E assistimos o noticiário para que este
nos confirme que a poesia é inútil.
Claro que nenhum bandido gosta de
poesia. O poema é o território do humano, do sensível, do compartilhar. Nada a
ver com o território sangrento de sua violência.
Poderosos também não são chegados.
Poesias insistem, frequentemente, em lembrar que existe todo um povo em redor
deles, com seus apelos e urgências. Então, a política fica sendo a chatice, o
tédio, o exercício vazio da crueldade.

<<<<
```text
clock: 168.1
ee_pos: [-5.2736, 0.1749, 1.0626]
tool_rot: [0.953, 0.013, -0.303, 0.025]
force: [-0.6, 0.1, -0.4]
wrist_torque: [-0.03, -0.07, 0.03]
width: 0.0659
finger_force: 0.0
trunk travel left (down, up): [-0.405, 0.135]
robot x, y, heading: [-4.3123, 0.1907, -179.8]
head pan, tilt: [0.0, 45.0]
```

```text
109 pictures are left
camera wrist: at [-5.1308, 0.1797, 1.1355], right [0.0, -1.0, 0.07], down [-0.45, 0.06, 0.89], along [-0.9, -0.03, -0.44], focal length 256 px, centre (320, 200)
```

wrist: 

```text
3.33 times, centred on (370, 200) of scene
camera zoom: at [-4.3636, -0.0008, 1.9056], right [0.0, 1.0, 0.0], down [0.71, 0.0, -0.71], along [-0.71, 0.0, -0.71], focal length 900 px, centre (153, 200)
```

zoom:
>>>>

Falta o sonho.
Política sem sonho é apenas um
discurso.
Demoramos milênios para adquirir o dom
da fala. Séculos para dominarmos a escrita.
Aprendemos a registrar em letras aquilo
que estava engasgado na garganta imaterial de nosso íntimo.
Frase após frase, passamos pela vida a
procurar uma resposta.
E todas as respostas estão ali, na
nossa frente. São muitas porque muitas são nossas perguntas.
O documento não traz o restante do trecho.